=== Your task ===
Transcribe everything in the data word for word. Pictures are left out. Write them as strings in a JSON array, leaving out blank lines.

** BEGIN **

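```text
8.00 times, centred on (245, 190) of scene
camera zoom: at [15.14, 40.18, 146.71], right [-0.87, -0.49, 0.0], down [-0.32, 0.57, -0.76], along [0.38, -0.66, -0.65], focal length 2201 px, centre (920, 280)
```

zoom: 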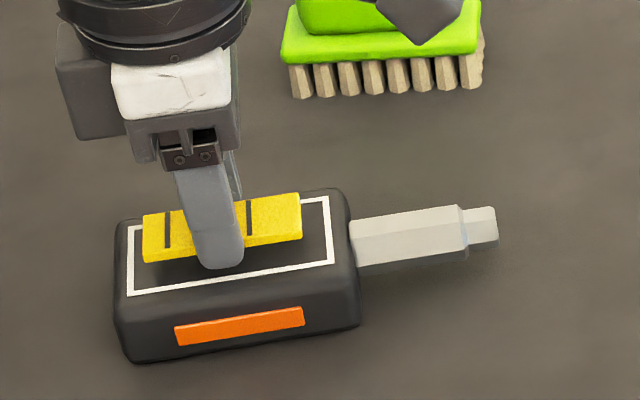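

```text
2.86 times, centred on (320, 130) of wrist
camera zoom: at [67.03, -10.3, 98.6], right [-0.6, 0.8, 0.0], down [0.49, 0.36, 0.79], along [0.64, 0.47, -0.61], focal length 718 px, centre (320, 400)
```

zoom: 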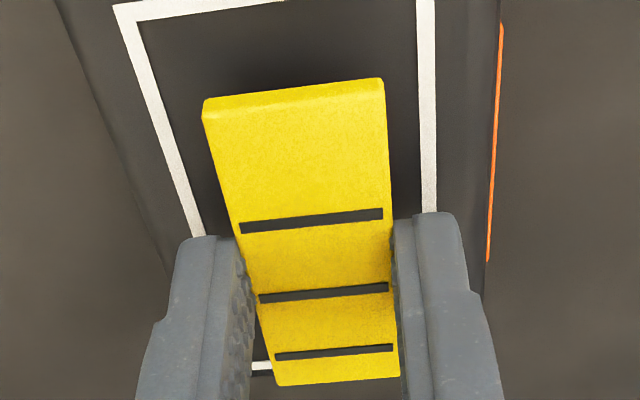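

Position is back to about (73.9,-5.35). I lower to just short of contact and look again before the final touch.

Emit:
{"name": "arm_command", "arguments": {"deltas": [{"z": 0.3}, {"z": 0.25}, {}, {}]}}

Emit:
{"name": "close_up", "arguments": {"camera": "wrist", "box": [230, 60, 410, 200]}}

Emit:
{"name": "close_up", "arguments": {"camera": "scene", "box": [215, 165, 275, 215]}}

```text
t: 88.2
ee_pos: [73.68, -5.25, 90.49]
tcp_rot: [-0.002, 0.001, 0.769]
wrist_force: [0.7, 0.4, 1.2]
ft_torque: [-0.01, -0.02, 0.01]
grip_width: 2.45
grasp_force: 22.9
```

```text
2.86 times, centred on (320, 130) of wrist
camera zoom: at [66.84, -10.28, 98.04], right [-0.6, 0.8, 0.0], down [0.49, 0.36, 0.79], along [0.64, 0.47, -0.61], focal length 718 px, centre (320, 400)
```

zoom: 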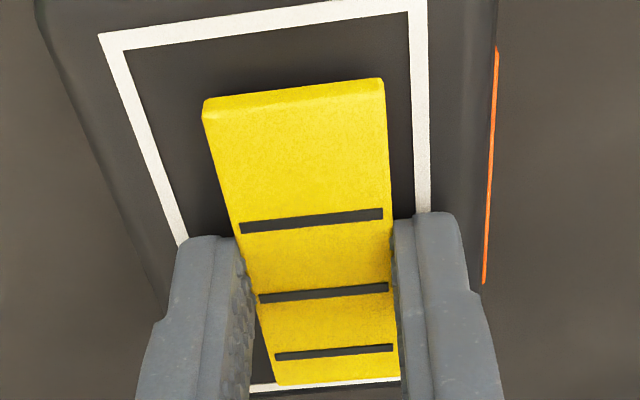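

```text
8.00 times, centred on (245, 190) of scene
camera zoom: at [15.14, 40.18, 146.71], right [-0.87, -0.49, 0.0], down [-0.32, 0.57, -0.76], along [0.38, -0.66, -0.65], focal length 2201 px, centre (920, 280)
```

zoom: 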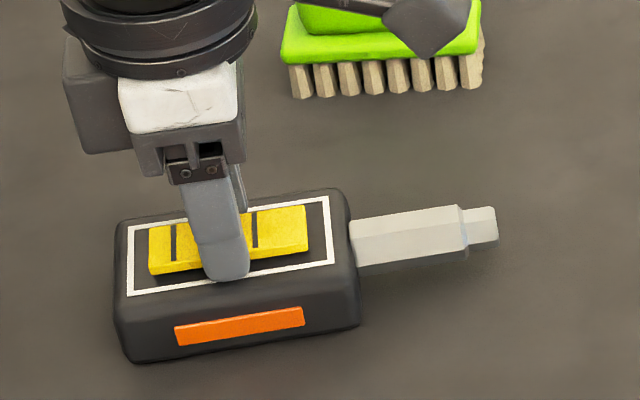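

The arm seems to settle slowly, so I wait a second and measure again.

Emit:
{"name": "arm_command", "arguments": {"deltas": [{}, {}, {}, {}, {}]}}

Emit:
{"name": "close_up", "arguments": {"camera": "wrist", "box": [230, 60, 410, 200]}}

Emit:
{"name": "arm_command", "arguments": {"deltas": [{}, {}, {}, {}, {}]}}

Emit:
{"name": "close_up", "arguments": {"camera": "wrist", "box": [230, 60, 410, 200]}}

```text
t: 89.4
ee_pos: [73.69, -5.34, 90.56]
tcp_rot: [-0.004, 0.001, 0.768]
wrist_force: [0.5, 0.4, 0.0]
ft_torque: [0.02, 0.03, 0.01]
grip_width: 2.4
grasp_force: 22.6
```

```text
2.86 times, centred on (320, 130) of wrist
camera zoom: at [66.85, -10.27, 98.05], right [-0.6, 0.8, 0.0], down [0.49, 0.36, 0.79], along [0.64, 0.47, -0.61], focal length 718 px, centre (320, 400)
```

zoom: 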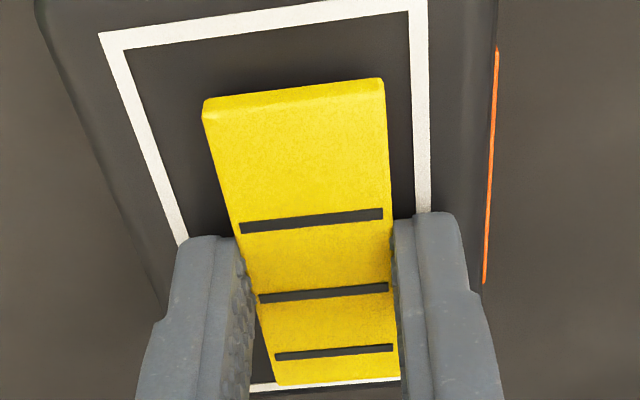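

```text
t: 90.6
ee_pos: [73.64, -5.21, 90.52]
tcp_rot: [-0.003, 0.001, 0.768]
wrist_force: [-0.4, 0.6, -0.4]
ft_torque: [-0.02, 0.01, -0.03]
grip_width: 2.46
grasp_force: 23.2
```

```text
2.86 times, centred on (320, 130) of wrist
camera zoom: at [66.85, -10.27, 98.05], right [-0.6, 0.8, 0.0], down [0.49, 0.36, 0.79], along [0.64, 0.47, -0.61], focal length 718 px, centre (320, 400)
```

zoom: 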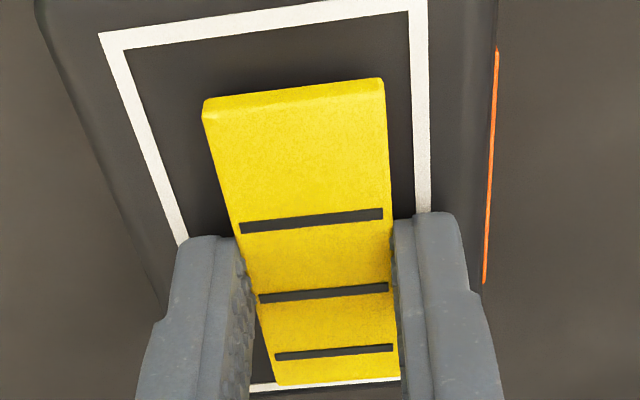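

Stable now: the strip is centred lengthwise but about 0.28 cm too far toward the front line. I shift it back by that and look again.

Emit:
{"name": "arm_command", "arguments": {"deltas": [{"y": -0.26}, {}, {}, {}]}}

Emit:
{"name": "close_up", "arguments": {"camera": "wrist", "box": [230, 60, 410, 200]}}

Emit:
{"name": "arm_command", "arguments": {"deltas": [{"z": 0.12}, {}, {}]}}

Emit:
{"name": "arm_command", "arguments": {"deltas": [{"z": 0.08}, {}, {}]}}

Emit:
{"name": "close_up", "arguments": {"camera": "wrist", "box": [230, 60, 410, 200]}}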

** END **

=== Solution ===
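[
  "```text",
  "8.00 times, centred on (245, 190) of scene",
  "camera zoom: at [15.14, 40.18, 146.71], right [-0.87, -0.49, 0.0], down [-0.32, 0.57, -0.76], along [0.38, -0.66, -0.65], focal length 2201 px, centre (920, 280)",
  "```",
  "zoom: ",
  "```text",
  "2.86 times, centred on (320, 130) of wrist",
  "camera zoom: at [67.03, -10.3, 98.6], right [-0.6, 0.8, 0.0], down [0.49, 0.36, 0.79], along [0.64, 0.47, -0.61], focal length 718 px, centre (320, 400)",
  "```",
  "zoom: ",
  "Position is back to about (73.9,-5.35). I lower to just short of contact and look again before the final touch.",
  "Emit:",
  "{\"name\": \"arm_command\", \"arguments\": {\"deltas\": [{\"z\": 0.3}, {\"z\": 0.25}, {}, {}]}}",
  "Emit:",
  "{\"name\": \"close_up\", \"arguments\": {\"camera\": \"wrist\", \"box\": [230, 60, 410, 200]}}",
  "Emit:",
  "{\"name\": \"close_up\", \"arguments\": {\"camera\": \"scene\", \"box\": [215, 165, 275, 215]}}",
  "```text",
  "t: 88.2",
  "ee_pos: [73.68, -5.25, 90.49]",
  "tcp_rot: [-0.002, 0.001, 0.769]",
  "wrist_force: [0.7, 0.4, 1.2]",
  "ft_torque: [-0.01, -0.02, 0.01]",
  "grip_width: 2.45",
  "grasp_force: 22.9",
  "```",
  "```text",
  "2.86 times, centred on (320, 130) of wrist",
  "camera zoom: at [66.84, -10.28, 98.04], right [-0.6, 0.8, 0.0], down [0.49, 0.36, 0.79], along [0.64, 0.47, -0.61], focal length 718 px, centre (320, 400)",
  "```",
  "zoom: ",
  "```text",
  "8.00 times, centred on (245, 190) of scene",
  "camera zoom: at [15.14, 40.18, 146.71], right [-0.87, -0.49, 0.0], down [-0.32, 0.57, -0.76], along [0.38, -0.66, -0.65], focal length 2201 px, centre (920, 280)",
  "```",
  "zoom: ",
  "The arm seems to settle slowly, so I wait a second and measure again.",
  "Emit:",
  "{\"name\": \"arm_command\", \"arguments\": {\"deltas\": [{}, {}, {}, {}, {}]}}",
  "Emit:",
  "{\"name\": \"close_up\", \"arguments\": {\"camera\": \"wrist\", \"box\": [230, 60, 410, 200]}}",
  "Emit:",
  "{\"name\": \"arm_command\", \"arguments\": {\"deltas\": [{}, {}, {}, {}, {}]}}",
  "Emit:",
  "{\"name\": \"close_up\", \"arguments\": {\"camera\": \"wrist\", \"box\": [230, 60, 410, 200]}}",
  "```text",
  "t: 89.4",
  "ee_pos: [73.69, -5.34, 90.56]",
  "tcp_rot: [-0.004, 0.001, 0.768]",
  "wrist_force: [0.5, 0.4, 0.0]",
  "ft_torque: [0.02, 0.03, 0.01]",
  "grip_width: 2.4",
  "grasp_force: 22.6",
  "```",
  "```text",
  "2.86 times, centred on (320, 130) of wrist",
  "camera zoom: at [66.85, -10.27, 98.05], right [-0.6, 0.8, 0.0], down [0.49, 0.36, 0.79], along [0.64, 0.47, -0.61], focal length 718 px, centre (320, 400)",
  "```",
  "zoom: ",
  "```text",
  "t: 90.6",
  "ee_pos: [73.64, -5.21, 90.52]",
  "tcp_rot: [-0.003, 0.001, 0.768]",
  "wrist_force: [-0.4, 0.6, -0.4]",
  "ft_torque: [-0.02, 0.01, -0.03]",
  "grip_width: 2.46",
  "grasp_force: 23.2",
  "```",
  "```text",
  "2.86 times, centred on (320, 130) of wrist",
  "camera zoom: at [66.85, -10.27, 98.05], right [-0.6, 0.8, 0.0], down [0.49, 0.36, 0.79], along [0.64, 0.47, -0.61], focal length 718 px, centre (320, 400)",
  "```",
  "zoom: ",
  "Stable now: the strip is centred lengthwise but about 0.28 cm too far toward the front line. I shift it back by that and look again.",
  "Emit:",
  "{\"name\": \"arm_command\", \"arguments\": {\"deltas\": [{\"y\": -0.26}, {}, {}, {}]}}",
  "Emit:",
  "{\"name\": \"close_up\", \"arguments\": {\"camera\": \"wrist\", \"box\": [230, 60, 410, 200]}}",
  "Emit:",
  "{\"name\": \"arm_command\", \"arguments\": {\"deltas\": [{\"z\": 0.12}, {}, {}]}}",
  "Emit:",
  "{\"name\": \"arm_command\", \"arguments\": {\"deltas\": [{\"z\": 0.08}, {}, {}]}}",
  "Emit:",
  "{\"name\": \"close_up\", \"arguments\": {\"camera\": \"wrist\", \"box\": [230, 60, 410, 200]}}"
]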